A major obstacle in the growth of media center PCs has been providing users with a satisfying television viewing experience. The current major players in this field are software companies such as Microsoft with the media centre functionality of its Windows (XP and Vista) and MythTV which is an open source project. Both of which have had limited success. Where Tivo is different is that it has had success and experience providing PVR subscription/content management services using its own user interface on both dedicated Tivo set-top boxes (STBs) and embedded into payTV operator's own STBs. Subscribers have paid for these services on top of their paid-for content charges.

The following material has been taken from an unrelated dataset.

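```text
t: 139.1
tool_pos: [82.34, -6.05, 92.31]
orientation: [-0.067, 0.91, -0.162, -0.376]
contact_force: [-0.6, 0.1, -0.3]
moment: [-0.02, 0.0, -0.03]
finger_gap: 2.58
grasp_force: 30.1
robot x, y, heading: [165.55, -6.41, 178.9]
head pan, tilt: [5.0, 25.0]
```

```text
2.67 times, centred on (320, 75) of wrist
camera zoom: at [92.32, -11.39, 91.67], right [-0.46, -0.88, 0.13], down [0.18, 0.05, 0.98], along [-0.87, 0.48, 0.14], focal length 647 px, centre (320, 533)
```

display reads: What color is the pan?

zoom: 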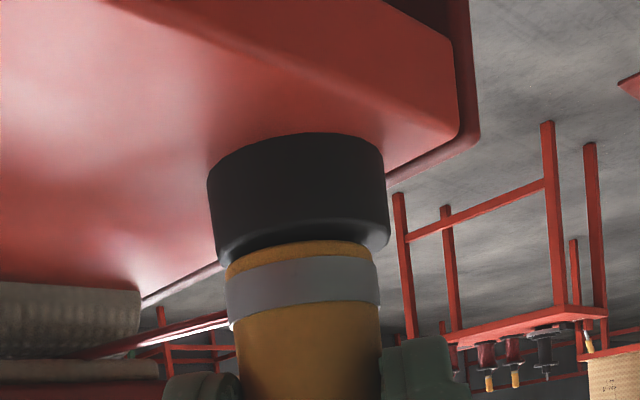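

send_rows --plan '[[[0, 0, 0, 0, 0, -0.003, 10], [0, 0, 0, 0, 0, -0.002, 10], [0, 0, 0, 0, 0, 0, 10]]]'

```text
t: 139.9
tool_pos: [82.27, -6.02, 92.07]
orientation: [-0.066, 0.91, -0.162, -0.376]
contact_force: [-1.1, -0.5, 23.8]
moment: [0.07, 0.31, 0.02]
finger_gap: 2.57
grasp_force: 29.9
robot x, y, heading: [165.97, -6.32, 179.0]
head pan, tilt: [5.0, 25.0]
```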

Content is another obstacle and one that Tivo could struggle to overcome. Acquisition of paid-for content requires CAS and Middleware licenses. For example all STBs for German satellite payTV operator Premiere have CAS and Middleware embedded inside them and are sold via retail channels. STB manufacturers wishing to sell STBs for German satellite payTV operator Premiere have to pass a certification process before being allowed to do so and have Premiere's CAS and Middleware embedded in their STBs. The majority of payTV operators that sell their boxes instead of renting them use this model. It's highly unlikely that payTV operators would open there systems as this would leave them vulnerable to content theft which is the exact problem that CAS is supposed to prevent in the first place.

This leaves free-to-air (FTA) content. Most people that receive FTA content don't want to pay for TV or for high value PVR STBs. Those that do are more likely to go to the high street and buy an off the shelf PVR than set up a PC in their living-room and subscribe to a Tivo style service. Viewers watching FTA content on a secondary TV set are even more unlikely to pay for a subscription PVR service. In fact terrestrial analogue switch off has driven the digital STB market much more than the few extra channels viewers gain from having a digital STB.

Tivo has been particularly successful in the US where there are many hundreds of channels. This makes the electronic program guide (EPG) busy and complicated to use. Tivo's product help viewers organise these channels and find the content that they wanted to watch by analysing viewing habits and recommending content and simplifying the EPG. It failed when it launched a similar service in the UK because it did not have the support of the payTV operators and there are only a few tens of FTA channels. The organisation of which does not warrant the subscription fee. There is a similar situation in many countries.

Where Tivo could find success is if they can marry the limited FTA broadcast channels with content available from the internet and integrate their service making this wealth of extra content easily accessible for the viewer.